Small-Toney Set to Make History as City Manager

Rochelle Small-Toney
Rochelle Small-Toney

A fter a comprehensive national search and months of media coverage, public meetings and interviews, the search for a new Savannah City Manager appears to have ended. During the February 24 meeting, the Savannah City Council voted 5-4 to nominate Rochelle Small-Toney to fill the post. Small-Toney, who is expected to accept the nomination, will become the first African American and the first female to be named City Manager in Savannah. Small-Toney emerged as the best qualified of more than 80 candidates for the position, and received the unanimous support of all of the African-American members of council.

During the selection process, it was learned that the Savannah City Charter stipulates that the City Manager be covered by a $50,000 Public Officials Surety Bond, and that the City’s risk management staff failed to apply for this coverage for Small-Toney who served as Acting City Manager since May 2010. Almost 8 months later, when it was apparent that Small-Toney was a leading candidate for the city manager position, the City applied for the required $50,000 surety bond, and was notified that the coverage had been denied by the City’s insurance carrier.

This information was released to the press by an unknown source, and no reason for the denial was provided. However, a few days after this information was released to the public, Small-Toney was approved for the $50,000 bond.

Additionally, it was learned that former City Manager Michael Brown, who held this post for 16 years, increased his personal bond coverage to $1 million at some point during his tenure without an action by the Council. The reason for Brown’s decision to increase his coverage was not determined. The City Charter clearly requires only a $50,000 bond. After learning that Brown was covered by a $1 million bond, the Council initiated a plan to adopt an ordinance requiring a $1 million bond for the City Manager. However, it was subsequently learned from the City’s insurance broker, the Georgia Municipal Association and the National League of Cities that if the proposed new ordinance were approved, Savannah would possibly be the only city in the nation to require a $1 million personal bond for its manager. It was also learned that such a high personal insurance coverage was probably not needed since the Savannah City Manager is covered by the other fidelity insurance purchased by the City.
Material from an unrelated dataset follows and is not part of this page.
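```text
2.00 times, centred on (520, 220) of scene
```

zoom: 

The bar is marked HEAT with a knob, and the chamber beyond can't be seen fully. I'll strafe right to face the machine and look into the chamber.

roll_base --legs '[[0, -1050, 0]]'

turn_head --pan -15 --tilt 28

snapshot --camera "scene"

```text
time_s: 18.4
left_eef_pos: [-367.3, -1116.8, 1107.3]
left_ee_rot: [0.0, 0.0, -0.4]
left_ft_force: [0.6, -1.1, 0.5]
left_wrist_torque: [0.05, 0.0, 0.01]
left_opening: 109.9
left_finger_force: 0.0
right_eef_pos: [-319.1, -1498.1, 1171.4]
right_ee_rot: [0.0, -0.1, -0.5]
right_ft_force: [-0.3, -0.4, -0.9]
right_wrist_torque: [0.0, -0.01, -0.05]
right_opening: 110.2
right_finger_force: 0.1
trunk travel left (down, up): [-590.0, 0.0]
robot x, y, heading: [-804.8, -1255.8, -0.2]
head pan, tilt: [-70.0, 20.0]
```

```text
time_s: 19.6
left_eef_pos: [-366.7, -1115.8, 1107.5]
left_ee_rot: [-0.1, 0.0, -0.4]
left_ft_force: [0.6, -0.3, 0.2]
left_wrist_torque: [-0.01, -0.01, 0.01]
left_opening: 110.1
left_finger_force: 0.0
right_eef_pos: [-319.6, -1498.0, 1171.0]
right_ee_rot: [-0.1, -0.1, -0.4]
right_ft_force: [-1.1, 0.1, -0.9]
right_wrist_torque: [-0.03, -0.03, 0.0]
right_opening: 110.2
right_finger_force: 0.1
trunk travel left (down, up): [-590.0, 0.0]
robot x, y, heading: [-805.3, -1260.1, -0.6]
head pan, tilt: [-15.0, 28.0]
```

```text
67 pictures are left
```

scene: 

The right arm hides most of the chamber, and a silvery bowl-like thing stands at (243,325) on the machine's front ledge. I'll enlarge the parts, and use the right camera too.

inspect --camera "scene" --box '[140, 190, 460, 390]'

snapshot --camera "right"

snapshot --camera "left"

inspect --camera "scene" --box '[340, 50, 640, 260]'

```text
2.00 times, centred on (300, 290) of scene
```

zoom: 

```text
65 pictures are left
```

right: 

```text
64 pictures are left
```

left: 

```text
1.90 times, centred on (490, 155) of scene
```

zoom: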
Many of Small- Toney’s supporters considered the conversation about the bond a red herring being used by her detractors to deny her the post when the facts that she is an African American and a female were the real reasons for the controversy.

All of the questions surrounding the bond became non-issues when, during the February 24th Council Meeting, Mayor Otis Johnson read a letter from the City’s insurance broker stating that Small- Toney had been approved for a $1 million bond. The Council voted to table consideration of the ordinance changing the bonding requirement.

In addition to serving as Acting City Manager since May 2010, Small- Toney served as Savannah Assistant City Manager and head of the Bureau of Public Development from 2007- 2010. Before moving to Savannah, she worked as an assistant city manager for Charlottesville, Va., from 1999-2007. Small-Toney worked in Danville, Va., where she was an assistant city manager from 1993 to 1999 and assistant to the city manager from 1991 to 1993. She also worked in Wilmington, N.C. for 10 years as a budget analyst and a personnel analyst. She has a master’s degree in public administration and a bachelor’s degree from the University of North Carolina at Chapel Hill.

The Savannah City Council meets next on March 10. It is anticipated that at that time Small- Toney will be confirmed as the new City Manager. This would be a historic appointment for Savannah and the nation.